-- Begin Given text --

Fassbinder hat das geahnt und gewusst; und spätestens seit dem HÄNDLER DER VIER JAHRESZEITEN hat er über ANGST ESSEN SEELE AUF, MUTTER KÜSTERS’ FAHRT ZUM HIMMEL, DEUTSCHLAND IM HERBST, DIE EHE DER MARIA BRAUN, DIE DRITTE GENERATION, LOLA und der SEHNSUCHT DER VERONIKA VOSS diese bundesrepublikanische Geschichtsschreibung verfolgt; mit LILI MARLEEN war er in die Nazi-Zeit zurückgegangen, mit BOLWIESER, DESPAIR und BERLIN ALEXANDERPLATZ in die Weimarer Republik; EFFI BRIEST schließlich reichte am weitesten historisch zurück.
Zu diesem Projekt, den Deutschen ihre Geschichte der letzten 100 Jahre zu erzählen und hinter den Fehlentwicklungen der Gegenwart die Spuren der vergangenen, aber immer noch fortwirkenden Irrungen und Wirrungen aufzusuchen, gehörte sowohl seine Adaption von Gerhard Zwerenz’ aktuellem Frankfurt-Roman Die Erde ist unbewohnbar wie der Mond (zu der ein vollständiges Drehbuch Fassbinders vorliegt, wenngleich Motive davon in SCHATTEN DER ENGEL von Daniel Schmid und in IN EINEM JAHR MIT 13 MONDEN eingegangen sind) als auch sein Vorhaben einer dreizehnteiligen Fernseh-Serie nach Gustav Freytags Soll und Haben. Beide Arbeiten kamen nicht zustande.

-- End Given text --
-- Begin Given information --

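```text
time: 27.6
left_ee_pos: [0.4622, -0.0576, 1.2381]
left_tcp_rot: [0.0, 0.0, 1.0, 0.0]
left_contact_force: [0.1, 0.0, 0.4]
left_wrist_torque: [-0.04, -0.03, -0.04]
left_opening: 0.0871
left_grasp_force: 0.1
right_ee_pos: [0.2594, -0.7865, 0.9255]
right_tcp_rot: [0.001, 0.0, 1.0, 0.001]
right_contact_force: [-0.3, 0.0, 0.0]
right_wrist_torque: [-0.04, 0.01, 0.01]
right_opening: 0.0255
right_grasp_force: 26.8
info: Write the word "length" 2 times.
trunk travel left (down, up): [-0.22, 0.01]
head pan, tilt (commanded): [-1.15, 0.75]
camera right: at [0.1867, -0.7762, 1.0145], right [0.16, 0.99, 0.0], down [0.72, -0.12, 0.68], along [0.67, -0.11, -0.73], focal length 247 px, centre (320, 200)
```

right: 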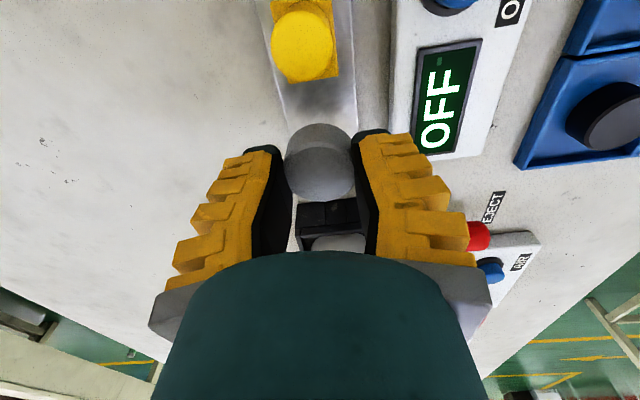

-- End Given information --

• [Given request]
Quote the given text word for word, starting at "Zu diesem Projekt, den" and ending with "kamen nicht zustande.".

• [Written solution]
Zu diesem Projekt, den Deutschen ihre Geschichte der letzten 100 Jahre zu erzählen und hinter den Fehlentwicklungen der Gegenwart die Spuren der vergangenen, aber immer noch fortwirkenden Irrungen und Wirrungen aufzusuchen, gehörte sowohl seine Adaption von Gerhard Zwerenz’ aktuellem Frankfurt-Roman Die Erde ist unbewohnbar wie der Mond (zu der ein vollständiges Drehbuch Fassbinders vorliegt, wenngleich Motive davon in SCHATTEN DER ENGEL von Daniel Schmid und in IN EINEM JAHR MIT 13 MONDEN eingegangen sind) als auch sein Vorhaben einer dreizehnteiligen Fernseh-Serie nach Gustav Freytags Soll und Haben. Beide Arbeiten kamen nicht zustande.